I am often asked if pieces composed for N.J.E. have any shelf life. It is exciting to announce that two performances from the April 29 concert, of pieces by alumni Paul Chihara and Martin Matalon, will be released on CDs. Furthermore, a lot of attention has been paid already to a third work from that concert: the Violin Concerto by D.M.A. composer-violinist David Fulmer for N.J.E., premiered with Fulmer as soloist in the ensemble’s April 2010 concert. Fulmer has been invited to perform and record it with the BBC Scottish Symphony Orchestra under Matthias Pintscher for the Hear and Now program on BBC Radio 3, for broadcast in February 2011. He also reports that the Norwegian violinist Ole Bohn (for whom Elliott Carter wrote his Violin Concerto) traveled from Sydney, Australia, just to attend the N.J.E. performance and commissioned Fulmer to write a new work for his concert series at Norway’s National Gallery. The Violin Concerto also brought Fulmer an invitation to be a fellow at this year’s summer Composers Conference at Wellesley College (directed by Mario Davidovsky) after submitting the Violin Concerto. And a solo violin piece derived from the concerto made him the first American to win first prize at the International Edvard Grieg Competition for Composers. In addition to bringing him cash, the award included invitations to perform in Oslo and Salzburg.

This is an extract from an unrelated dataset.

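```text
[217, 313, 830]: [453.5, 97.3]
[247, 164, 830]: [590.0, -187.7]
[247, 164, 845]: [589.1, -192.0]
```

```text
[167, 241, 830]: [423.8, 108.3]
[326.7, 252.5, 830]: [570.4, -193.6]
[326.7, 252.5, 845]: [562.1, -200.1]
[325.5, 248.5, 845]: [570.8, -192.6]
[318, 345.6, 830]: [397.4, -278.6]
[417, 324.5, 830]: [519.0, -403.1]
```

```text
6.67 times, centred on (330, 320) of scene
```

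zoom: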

The main 2010 season of N.J.E. begins on September 25 in the Peter Jay Sharp Theater. The concert features U.S. premieres of pieces by two major European composers of the middle generation—Italian Salvatore Sciarrino, whose extraordinary opera La Porta Della Legge (“The Gateway of the Law”) was a sensation at this year’s Lincoln Center Festival; and the renowned Danish composer Poul Ruders. Sciarrino’s L’Archeologia del Telefono (2005)—a hilarious reflection on today’s cell phone world—uses conventional instruments to evoke ring tones, busy signals, disconnects signs, and an oddly alienated human. Ruders said, in his program note for his Kafkapriccio (2007-08), that the piece “is a distillation for 14 instruments from the massive forces of my opera Kafka’s Trial, premiered by the Royal Danish Opera at the newly inaugurated opera house on the Copenhagen waterfront in February 2005. The five movements paraphrase the tunes, harmony, rhythm, and seesawing mood swings of the original music, and needless to say, when you whittle the complex activity of 90-odd musicians plus 11 soloists and chorus down to only a handful of solo players, the end result comes out significantly different and far more transparent than the broadly speckled canvas of the operatic score.” A third U.S. premiere is Skein (2005), by Philip Cashian, the chairman of the composition program at London’s Royal Academy of Music. Cashian writes: “Like a lot of my recent pieces, Skein (a loosely tangled knot of ideas) consists of a series of connected and juxtaposed musical ideas.” The other two works on the coming program are by Americans. N.J.E. honors the coming 75th birthday of New York-born Elliott Schwartz with the New York premiere of the new version (2006-07) of his Chamber Concerto No. 3 for piano and ensemble, a complete reworking of a composition from the late 1970s. New Yorker Harold Meltzer’s charming Virginal (2002), for harpsichord and ensemble, rounds out the program by tying together the old and new.